PASSAGE PROVIDED:
I love my office. It’s in the tower of our Victorian-style home. My desk is tucked under the windows and as I write, I can glance outside and view the flower gardens, the orchard, the woods. It’s a lovely work space, light and bright. After 20 years of writing on such fine desks as a rickety card table (complete with my mom’s old manual Royal typewriter that dropped the e’s) and a desk wedged into the dormer in the living room of our apartment, I am grateful beyond words for my pretty, spacious office. With windows. Lots of windows. My last desk at when I was a marketing manager was a gray cubicle in a cubicle “farm” – picture hundreds of cubicles lined up in rows on one city block – at 2 Penn Plaza, right above Penn Station in Manhattan, with a view of a brick wall, Macy’s Herald Square and 7th Avenue. Except that I was far from the windows so I didn’t have much of a view except the back of the head of the girl who sat next to me. I hate cubicles. Whoever invented them should be consigned to eternity sitting in one and trying to work.
But I digress….
With temperatures soaring to 90 this week, my office became unbearably hot. As a freelancer I have the flexibility to set my own schedule or work elsewhere. So I’d work in my office from 7 a.m until around 2pm. Then I had the bright idea to take my laptop out onto the deck and write outside. How pleasant, I thought dreamily as I set up shop on the picnic table on our deck. I plugged in the garden fountain. The scent of hyacinths perfumed the air. My laptop booted up. And then…
WHIZZZ……dive bombed from above.
With a scream and I shout, I jumped up. I’d been attacked by a large bee!
We’d seen him hovering outside the sliding doors that lead onto the deck. Now I realized he was still hovering there. Only now he was angry. Good and angry.
WHIZZZ….it was like being in the old World War I movies with an airplane dive bombing you.
“Shadow!” I screamed. “help! Protect!” My German Shepherd dog looked up from her place near the railing, yawned, and went back to sleep. This is a dog who chases and snaps at wasps. But she didn’t care much for my bee.
WHIZZ….it was in my hair!
With a scream and a shout, I packed up my laptop, grabbed the dog, and hurried inside, slamming the screen door in time to lock the warring bee outside.
This was no ordinary bee. I set my laptop up on the kitchen table and did a quick search. I had a hunch, by the way he’d been hovering outside the door for a few days that he had other plans. He was also quiet, not buzzing – except when he was dive bombing my head.

GOAL:
Could you carry on with the passage provided from where it ends?

SUPPLIED MATERIAL:
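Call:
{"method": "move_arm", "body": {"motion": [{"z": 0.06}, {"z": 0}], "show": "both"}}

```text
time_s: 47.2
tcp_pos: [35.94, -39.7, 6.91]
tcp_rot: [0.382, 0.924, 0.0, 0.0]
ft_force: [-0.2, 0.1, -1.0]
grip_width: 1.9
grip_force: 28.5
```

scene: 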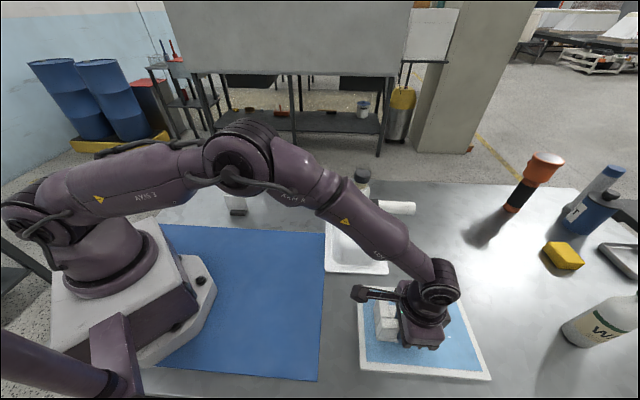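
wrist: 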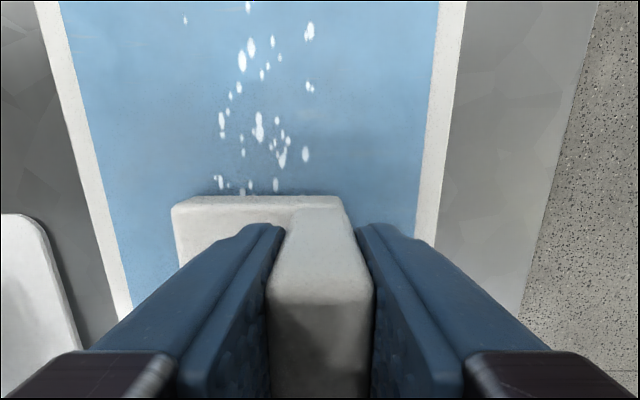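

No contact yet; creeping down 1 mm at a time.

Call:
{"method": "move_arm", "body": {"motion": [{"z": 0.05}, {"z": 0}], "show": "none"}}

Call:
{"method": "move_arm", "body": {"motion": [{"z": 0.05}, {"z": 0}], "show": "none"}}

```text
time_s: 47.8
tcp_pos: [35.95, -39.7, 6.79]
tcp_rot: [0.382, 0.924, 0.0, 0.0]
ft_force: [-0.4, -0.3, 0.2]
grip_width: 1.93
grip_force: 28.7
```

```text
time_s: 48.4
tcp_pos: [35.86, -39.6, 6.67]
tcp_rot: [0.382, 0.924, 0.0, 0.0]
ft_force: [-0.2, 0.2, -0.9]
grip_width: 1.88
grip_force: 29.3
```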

WRITTEN RESPONSE:
Sure enough, my search gave me the answer. He was a carpenter bee. His hovering and air dances were to attract a mate. My lovesick Romeo bee was protecting “his” deck and “his” territory. And the fact that getting tangled in my hair hadn’t resulted in a sting became apparent when I identified his species; the male carpenter bee has no stinger. The female has a large stinger and will sting to protect her nest. Carpenter bees are generally harmless. They eat pollen like bumble bees, but tunnel into wood to lay their eggs. Each female is solitary and they do not create a hive, but rather mate sort of like birds, with the female creating a tunnel in wood to lay her eggs.
No sign of a female yet. Maybe they don’t like his dancing? Poor Romeo. This morning I checked and yes..he’s still hovering and making his intricate dance steps in the air. I wish him luck, but hope he moves back into the woods soon. I’d really like to sit out on the deck and write one of these days!
Skeeter
How ironic you talk of the carpenter bees today! While in VA over the weekend, we saw them all over the outside of the house of my in-laws. I spotted one hole already made by them over their front door. They seem to be flourishing in the southeast now. We deal with them every year in our wood shed. They like to tunnel into the roof rafters so we must keep an eye on them and take action at first sight. When we replaced our roof rafters, I counted over 75 babies in the tunnels so they can do some major destruction to the integrity of a roof support.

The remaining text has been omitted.